Output only the lines running from the line bearing "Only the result" through the line bearing "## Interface", character for character. Return a JSON list in which every string is one line; blank lines are skipped.

* * * * *

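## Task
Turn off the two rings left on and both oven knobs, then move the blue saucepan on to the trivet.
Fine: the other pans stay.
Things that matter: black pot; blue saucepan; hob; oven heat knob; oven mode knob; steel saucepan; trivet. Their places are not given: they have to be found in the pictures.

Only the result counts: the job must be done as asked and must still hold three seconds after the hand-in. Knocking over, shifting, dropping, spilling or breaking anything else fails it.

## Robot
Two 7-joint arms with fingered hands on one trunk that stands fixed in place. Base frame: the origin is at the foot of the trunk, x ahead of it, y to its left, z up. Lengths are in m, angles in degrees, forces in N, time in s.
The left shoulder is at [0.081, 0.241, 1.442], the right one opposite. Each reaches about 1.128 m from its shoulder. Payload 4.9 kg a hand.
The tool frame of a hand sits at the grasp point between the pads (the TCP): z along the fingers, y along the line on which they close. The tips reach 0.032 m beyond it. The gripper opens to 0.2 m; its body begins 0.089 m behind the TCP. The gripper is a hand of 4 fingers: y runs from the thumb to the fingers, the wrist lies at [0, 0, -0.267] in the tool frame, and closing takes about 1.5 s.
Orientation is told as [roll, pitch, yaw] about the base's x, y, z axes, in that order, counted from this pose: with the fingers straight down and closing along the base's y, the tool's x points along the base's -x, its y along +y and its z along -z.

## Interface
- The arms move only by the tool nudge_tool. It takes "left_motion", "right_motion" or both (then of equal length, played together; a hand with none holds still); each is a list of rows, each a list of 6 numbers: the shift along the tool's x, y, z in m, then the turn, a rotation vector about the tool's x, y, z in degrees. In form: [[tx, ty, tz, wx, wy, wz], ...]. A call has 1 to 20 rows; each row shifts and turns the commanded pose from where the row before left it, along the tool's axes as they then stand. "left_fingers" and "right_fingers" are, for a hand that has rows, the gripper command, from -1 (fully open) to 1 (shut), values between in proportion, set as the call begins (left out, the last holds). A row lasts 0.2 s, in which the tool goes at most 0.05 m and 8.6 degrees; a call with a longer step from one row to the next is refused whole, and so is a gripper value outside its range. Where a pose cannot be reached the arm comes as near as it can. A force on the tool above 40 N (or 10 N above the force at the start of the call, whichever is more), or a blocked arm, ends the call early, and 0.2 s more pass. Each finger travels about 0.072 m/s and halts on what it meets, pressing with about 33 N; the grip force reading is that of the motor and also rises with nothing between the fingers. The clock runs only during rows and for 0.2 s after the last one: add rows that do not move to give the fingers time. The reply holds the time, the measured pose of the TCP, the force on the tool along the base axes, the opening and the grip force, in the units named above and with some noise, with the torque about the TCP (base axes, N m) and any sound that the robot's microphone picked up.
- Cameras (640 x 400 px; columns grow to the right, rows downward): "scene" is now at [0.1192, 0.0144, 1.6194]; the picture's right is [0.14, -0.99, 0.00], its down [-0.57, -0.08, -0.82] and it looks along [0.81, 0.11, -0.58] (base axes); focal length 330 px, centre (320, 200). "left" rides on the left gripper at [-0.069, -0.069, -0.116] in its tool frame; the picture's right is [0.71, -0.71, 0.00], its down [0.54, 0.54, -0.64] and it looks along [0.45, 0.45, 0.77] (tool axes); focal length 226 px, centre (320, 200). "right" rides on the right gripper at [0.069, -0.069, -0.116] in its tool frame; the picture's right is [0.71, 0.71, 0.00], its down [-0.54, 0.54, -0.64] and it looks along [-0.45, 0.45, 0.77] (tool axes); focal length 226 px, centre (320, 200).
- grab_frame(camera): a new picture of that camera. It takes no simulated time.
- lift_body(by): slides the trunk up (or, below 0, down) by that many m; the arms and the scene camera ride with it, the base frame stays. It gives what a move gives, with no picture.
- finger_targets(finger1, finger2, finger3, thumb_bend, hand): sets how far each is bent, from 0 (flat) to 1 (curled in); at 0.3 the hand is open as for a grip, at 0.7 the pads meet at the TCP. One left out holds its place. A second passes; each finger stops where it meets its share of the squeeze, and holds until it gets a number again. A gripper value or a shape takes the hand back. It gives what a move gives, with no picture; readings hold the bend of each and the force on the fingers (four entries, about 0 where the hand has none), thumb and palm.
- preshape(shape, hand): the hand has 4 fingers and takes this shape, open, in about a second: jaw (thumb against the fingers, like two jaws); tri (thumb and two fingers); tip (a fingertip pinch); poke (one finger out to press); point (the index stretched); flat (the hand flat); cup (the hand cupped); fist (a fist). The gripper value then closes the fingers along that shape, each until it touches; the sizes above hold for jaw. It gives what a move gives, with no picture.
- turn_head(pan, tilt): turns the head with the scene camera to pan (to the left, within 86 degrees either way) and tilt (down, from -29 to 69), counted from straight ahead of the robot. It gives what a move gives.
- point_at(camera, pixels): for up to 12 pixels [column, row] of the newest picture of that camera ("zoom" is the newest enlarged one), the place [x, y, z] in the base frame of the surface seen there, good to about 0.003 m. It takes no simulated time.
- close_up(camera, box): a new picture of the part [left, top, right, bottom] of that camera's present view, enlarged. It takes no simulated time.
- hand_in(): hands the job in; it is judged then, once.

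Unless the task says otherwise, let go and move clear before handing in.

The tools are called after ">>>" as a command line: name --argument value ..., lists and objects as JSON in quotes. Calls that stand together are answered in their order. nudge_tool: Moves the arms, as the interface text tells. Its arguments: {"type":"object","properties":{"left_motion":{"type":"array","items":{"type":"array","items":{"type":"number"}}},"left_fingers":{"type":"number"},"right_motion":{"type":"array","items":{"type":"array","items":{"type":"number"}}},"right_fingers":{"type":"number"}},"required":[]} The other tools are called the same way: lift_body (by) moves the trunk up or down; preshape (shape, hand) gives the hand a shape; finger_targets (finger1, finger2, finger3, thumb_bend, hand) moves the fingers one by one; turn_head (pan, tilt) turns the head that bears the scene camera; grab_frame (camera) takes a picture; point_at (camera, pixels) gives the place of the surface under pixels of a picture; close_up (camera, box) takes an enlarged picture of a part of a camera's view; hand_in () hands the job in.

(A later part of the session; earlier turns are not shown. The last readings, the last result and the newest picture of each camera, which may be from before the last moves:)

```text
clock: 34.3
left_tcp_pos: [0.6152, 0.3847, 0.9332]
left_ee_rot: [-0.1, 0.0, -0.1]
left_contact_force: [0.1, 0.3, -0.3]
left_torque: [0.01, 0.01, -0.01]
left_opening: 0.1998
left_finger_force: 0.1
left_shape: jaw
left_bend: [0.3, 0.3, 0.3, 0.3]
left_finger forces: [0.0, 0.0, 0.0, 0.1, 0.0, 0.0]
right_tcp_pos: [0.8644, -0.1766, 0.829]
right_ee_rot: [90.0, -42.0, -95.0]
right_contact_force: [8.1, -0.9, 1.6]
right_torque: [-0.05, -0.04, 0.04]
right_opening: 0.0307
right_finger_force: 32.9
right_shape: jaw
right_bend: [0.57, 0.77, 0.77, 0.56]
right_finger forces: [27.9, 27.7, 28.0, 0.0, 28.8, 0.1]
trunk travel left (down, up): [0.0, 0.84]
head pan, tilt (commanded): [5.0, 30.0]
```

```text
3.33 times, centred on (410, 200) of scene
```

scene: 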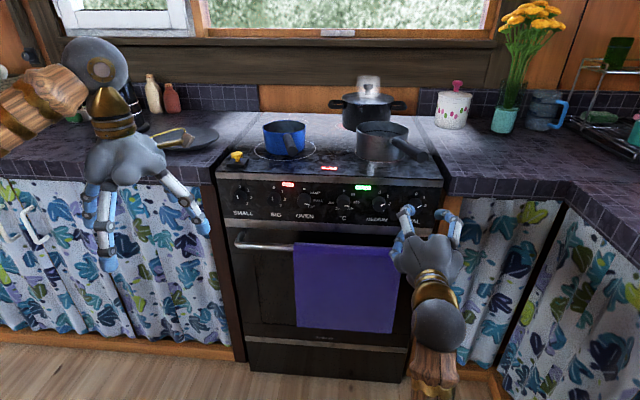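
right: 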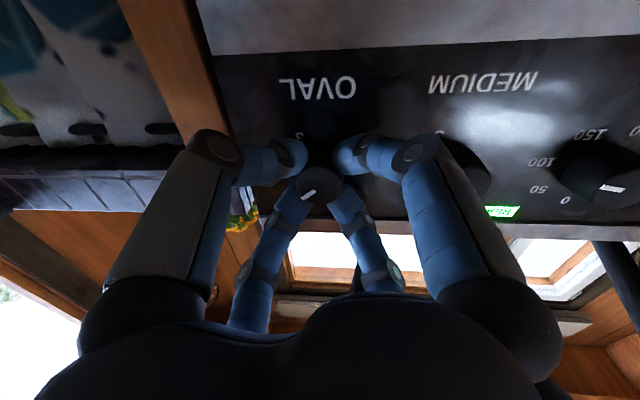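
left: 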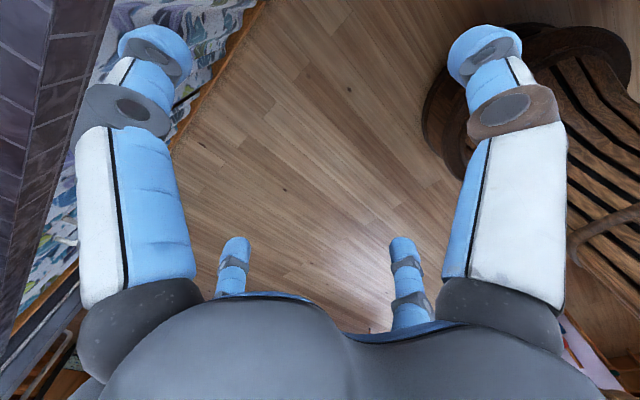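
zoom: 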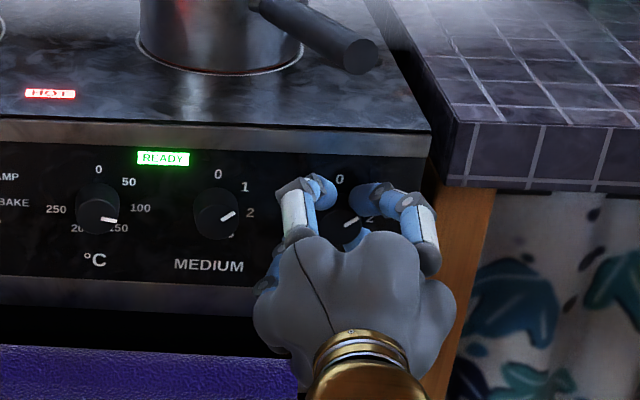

* * * * *

_THE RESULT_
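[
  "Only the result counts: the job must be done as asked and must still hold three seconds after the hand-in. Knocking over, shifting, dropping, spilling or breaking anything else fails it.",
  "## Robot",
  "Two 7-joint arms with fingered hands on one trunk that stands fixed in place. Base frame: the origin is at the foot of the trunk, x ahead of it, y to its left, z up. Lengths are in m, angles in degrees, forces in N, time in s.",
  "The left shoulder is at [0.081, 0.241, 1.442], the right one opposite. Each reaches about 1.128 m from its shoulder. Payload 4.9 kg a hand.",
  "The tool frame of a hand sits at the grasp point between the pads (the TCP): z along the fingers, y along the line on which they close. The tips reach 0.032 m beyond it. The gripper opens to 0.2 m; its body begins 0.089 m behind the TCP. The gripper is a hand of 4 fingers: y runs from the thumb to the fingers, the wrist lies at [0, 0, -0.267] in the tool frame, and closing takes about 1.5 s.",
  "Orientation is told as [roll, pitch, yaw] about the base's x, y, z axes, in that order, counted from this pose: with the fingers straight down and closing along the base's y, the tool's x points along the base's -x, its y along +y and its z along -z.",
  "## Interface"
]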